**Text segment:**
-.-.-
Público
- 8 Nov 05
Não é o social, estúpido: é a cultura!
José Manuel Fernandes
Tanto é necessário ser implacável com a barbárie
como compreender que é preciso tolerar a diferença
Uma das coisas que distinguem o
"modelo social europeu" - mesmo nas suas diferentes
declinações - é que este procura que ninguém viva na
miséria absoluta. É mais fácil encontrar alguém sem
as mínimas condições de subsistência nos Estados
Unidos do que na maior parte dos países da Europa.
Em contrapartida, é muito mais fácil encontrar um
desempregado na Europa do que nos Estados Unidos. É
certo que o desempregado na Europa tem "apoio
social" e o americano corre o risco de ficar fora do
sistema (corre o risco, sublinho, porque há muito
mais "estado social", ou welfare state rooseveltiano,
nos EUA do que habitualmente se admite), mas a
pergunta que deve ser feita não é sobre a existência
ou não de apoios sociais: é sobre se é melhor ter
mais empregos ou mais protecção social.
O que se tem passado nos últimos dias em França, e
ameaça alastrar a outros países europeus, ajuda-nos
a encontrar a resposta: um indivíduo, qualquer
indivíduo, cidadão, ser humano, homem, mulher,
nacional, imigrante, prefere trabalhar, mesmo
ganhando menos, do que sobreviver de esmolas
públicas. Quem trabalha pode ter esperança de
conseguir apanhar o "ascensor social"; se viver de
apoios sociais apenas pode aspirar a sobreviver.
-.-.-
**Data lines:**
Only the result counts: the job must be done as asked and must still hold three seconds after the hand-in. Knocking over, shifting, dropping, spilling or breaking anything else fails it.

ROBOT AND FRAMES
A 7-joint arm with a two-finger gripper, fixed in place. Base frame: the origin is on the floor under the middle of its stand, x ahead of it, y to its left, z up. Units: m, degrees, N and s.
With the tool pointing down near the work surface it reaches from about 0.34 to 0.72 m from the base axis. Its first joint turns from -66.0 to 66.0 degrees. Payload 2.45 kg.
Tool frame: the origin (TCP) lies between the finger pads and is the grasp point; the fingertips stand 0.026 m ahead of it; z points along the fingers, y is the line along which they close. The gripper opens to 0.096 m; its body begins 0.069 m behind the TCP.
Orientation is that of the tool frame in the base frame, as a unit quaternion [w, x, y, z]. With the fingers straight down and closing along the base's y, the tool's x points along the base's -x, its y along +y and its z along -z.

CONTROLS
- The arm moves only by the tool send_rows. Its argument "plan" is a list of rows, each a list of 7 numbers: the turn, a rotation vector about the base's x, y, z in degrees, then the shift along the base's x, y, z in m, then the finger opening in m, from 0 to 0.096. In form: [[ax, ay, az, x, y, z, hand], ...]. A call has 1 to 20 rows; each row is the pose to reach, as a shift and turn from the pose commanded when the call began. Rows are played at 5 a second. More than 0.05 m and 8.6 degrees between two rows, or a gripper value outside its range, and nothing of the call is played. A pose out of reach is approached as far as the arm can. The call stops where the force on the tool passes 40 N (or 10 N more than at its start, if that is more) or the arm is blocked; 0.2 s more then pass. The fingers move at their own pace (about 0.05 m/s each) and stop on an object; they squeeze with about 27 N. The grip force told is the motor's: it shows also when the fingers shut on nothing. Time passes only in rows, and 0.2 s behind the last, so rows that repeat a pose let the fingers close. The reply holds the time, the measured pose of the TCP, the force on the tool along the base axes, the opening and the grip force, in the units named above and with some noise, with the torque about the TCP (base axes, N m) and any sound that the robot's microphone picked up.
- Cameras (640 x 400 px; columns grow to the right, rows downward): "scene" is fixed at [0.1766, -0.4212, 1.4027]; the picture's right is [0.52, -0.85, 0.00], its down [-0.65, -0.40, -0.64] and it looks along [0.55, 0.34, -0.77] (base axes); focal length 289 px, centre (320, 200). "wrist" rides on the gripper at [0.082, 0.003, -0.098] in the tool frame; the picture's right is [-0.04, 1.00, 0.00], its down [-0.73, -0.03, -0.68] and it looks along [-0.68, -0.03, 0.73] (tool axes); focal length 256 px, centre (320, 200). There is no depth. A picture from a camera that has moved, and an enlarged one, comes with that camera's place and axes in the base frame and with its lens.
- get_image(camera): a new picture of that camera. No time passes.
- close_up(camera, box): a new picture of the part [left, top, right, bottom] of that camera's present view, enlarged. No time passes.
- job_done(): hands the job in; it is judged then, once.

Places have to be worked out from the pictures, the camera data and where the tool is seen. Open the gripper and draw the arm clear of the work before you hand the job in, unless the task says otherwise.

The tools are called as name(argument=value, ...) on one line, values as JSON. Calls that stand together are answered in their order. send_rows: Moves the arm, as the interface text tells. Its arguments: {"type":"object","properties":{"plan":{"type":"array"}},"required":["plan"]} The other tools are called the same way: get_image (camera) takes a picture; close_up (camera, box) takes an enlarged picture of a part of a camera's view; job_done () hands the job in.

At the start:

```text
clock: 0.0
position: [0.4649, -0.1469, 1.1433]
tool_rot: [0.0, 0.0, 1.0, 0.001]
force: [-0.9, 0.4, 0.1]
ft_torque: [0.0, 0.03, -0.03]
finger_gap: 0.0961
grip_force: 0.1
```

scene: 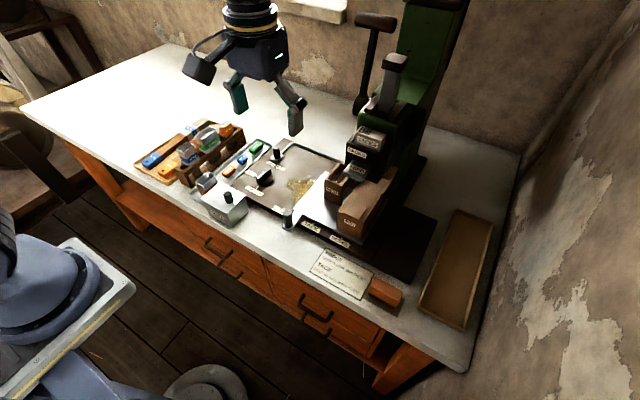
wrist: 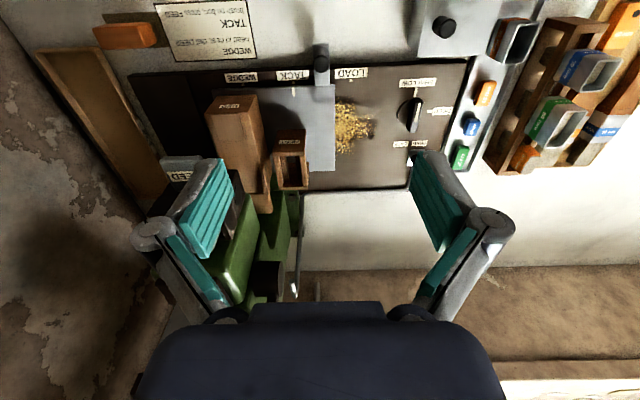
-.-.-
**Work to complete:** I need one stretch of the text segment verbatim, from "O que se tem" to "aspirar a sobreviver.".

**Exercise output:**
O que se tem passado nos últimos dias em França, e
ameaça alastrar a outros países europeus, ajuda-nos
a encontrar a resposta: um indivíduo, qualquer
indivíduo, cidadão, ser humano, homem, mulher,
nacional, imigrante, prefere trabalhar, mesmo
ganhando menos, do que sobreviver de esmolas
públicas. Quem trabalha pode ter esperança de
conseguir apanhar o "ascensor social"; se viver de
apoios sociais apenas pode aspirar a sobreviver.